• _Problem to work on_: Could you carry on with the excerpt from where it ends?

++++ Excerpt

North American Network Operators Group

Date Prev | Date Next | Date Index | Thread Index | Author Index | Historical

Re: while i'm on the subject of filtering, here's today's list of spammers

  • From: Karl Denninger
  • Date: Wed Feb 19 22:51:22 1997

> Filtering by domain names doesn't work.  Filtering by email source address
> doesn't work.  Complaining, by itself, doesn't work.  Asking to be removed
> from the spammer's spam list VERY DEFINITELY doesn't work.

Filtering by connection to the SMTP port, based on source address, very
definitely DOES work.

> Removing people from the cooperative portion of the Internet works fine.

Overbroad and unnecessary.

> If those of us who "fight spam" laid back and did nothing, you and every
> other online Internet user would be getting ten spams an hour by this time.
> It took a legal judgement against Sanford Wallace to get him to stop spamming
> all of AOL and Compuserve.  Jeff Slaton finds it hard to get a new internet
> connection every time he soils a new nest.  

And again, unnecessary and overbroad.  Filtering at the SMTP receiver port
is perfectly fine, it works, and it doesn't prevent other traffic.

> The BGP peerage pressures are trending the Internet toward settlements, which
> is not a cooperative economic system.  In such a system it will be hard as
> nails to get a new ISP started since the people you want to peer with won't
> want you as anything but a customer.  However, the one side benefit will be
> that spamming will cost as much, or more, than postal system advertising.

++++++++
++++ Data extract

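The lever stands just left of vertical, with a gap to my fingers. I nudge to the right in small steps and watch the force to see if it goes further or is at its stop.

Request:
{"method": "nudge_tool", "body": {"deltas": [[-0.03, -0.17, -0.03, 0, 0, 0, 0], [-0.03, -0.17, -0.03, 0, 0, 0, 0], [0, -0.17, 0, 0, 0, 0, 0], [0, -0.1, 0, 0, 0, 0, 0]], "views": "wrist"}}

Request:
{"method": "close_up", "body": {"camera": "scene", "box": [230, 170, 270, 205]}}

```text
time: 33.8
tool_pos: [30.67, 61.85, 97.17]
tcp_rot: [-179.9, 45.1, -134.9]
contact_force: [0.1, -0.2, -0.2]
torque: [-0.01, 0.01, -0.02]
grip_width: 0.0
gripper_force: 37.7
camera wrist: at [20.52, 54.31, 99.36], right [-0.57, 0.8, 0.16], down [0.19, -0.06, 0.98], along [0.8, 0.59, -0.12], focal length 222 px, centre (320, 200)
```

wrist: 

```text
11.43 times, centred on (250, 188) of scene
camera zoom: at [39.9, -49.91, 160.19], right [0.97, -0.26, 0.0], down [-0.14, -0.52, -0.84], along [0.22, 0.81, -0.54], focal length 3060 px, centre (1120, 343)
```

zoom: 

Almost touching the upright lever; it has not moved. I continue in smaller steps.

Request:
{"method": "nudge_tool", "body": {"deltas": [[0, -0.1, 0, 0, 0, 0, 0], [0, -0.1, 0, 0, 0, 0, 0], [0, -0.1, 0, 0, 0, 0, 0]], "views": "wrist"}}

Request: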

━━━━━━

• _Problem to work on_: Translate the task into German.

++++++++

• _Answer to this task_:
> I would like to solve the problem with social pressure, but sooner or later
> it will be solved by making a new noncooperative economic underpinning.

CIDR and provider-based network numbering has already done that Paul, unless
you like being tied to your upstream provider in perpetuity.

Or, in the other case, you only like selling dynamic dial-up with no
permanent addresses mapped to DNS names *anywhere* on your network or those
of your customers.  Those ISPs *ARE* a dying breed, if they're not already
dead.

Wholesale filtering sets an ugly precedent.  If someone was sending SYN
packets with random port numbers it would be one thing (and the only
effective thing that could be done) but in this particular case it is
neither necessary NOR, in my opinion, appropriate for a network which
operates a *PUBLIC* resource.

You speak of cooperative models on one hand, yet don't support those on 
the other (e.g. eDNS).  The truth is evident when you start erecting
full-blown packet filters, which are unnecessary, as a response to a
personal affront.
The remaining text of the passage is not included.